[Data extract]
— Start —

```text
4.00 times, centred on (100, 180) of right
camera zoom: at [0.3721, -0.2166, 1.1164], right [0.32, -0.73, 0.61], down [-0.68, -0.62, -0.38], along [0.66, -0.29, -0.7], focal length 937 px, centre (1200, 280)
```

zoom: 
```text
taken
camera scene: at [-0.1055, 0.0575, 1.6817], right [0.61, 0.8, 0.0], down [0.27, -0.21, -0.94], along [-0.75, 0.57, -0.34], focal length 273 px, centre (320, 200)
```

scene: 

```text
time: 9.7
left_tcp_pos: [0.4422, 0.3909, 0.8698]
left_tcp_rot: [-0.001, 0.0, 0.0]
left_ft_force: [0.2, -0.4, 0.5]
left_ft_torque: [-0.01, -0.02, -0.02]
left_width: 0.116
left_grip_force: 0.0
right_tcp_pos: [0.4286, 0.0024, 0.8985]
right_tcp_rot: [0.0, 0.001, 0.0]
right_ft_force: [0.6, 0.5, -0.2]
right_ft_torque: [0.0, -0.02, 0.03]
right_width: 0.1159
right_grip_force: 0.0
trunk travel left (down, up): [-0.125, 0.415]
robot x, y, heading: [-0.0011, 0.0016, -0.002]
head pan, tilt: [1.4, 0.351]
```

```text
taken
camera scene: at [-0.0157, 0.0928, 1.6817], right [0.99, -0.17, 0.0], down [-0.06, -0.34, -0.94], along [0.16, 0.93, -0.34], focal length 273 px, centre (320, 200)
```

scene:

— End —

[What to produce]
Repeat the material above in full, quoting it exactly. Put each line that is not blank into a JSON list as a string.

[The response]
[
  "```text",
  "4.00 times, centred on (100, 180) of right",
  "camera zoom: at [0.3721, -0.2166, 1.1164], right [0.32, -0.73, 0.61], down [-0.68, -0.62, -0.38], along [0.66, -0.29, -0.7], focal length 937 px, centre (1200, 280)",
  "```",
  "zoom: ",
  "```text",
  "taken",
  "camera scene: at [-0.1055, 0.0575, 1.6817], right [0.61, 0.8, 0.0], down [0.27, -0.21, -0.94], along [-0.75, 0.57, -0.34], focal length 273 px, centre (320, 200)",
  "```",
  "scene: ",
  "```text",
  "time: 9.7",
  "left_tcp_pos: [0.4422, 0.3909, 0.8698]",
  "left_tcp_rot: [-0.001, 0.0, 0.0]",
  "left_ft_force: [0.2, -0.4, 0.5]",
  "left_ft_torque: [-0.01, -0.02, -0.02]",
  "left_width: 0.116",
  "left_grip_force: 0.0",
  "right_tcp_pos: [0.4286, 0.0024, 0.8985]",
  "right_tcp_rot: [0.0, 0.001, 0.0]",
  "right_ft_force: [0.6, 0.5, -0.2]",
  "right_ft_torque: [0.0, -0.02, 0.03]",
  "right_width: 0.1159",
  "right_grip_force: 0.0",
  "trunk travel left (down, up): [-0.125, 0.415]",
  "robot x, y, heading: [-0.0011, 0.0016, -0.002]",
  "head pan, tilt: [1.4, 0.351]",
  "```",
  "```text",
  "taken",
  "camera scene: at [-0.0157, 0.0928, 1.6817], right [0.99, -0.17, 0.0], down [-0.06, -0.34, -0.94], along [0.16, 0.93, -0.34], focal length 273 px, centre (320, 200)",
  "```",
  "scene:"
]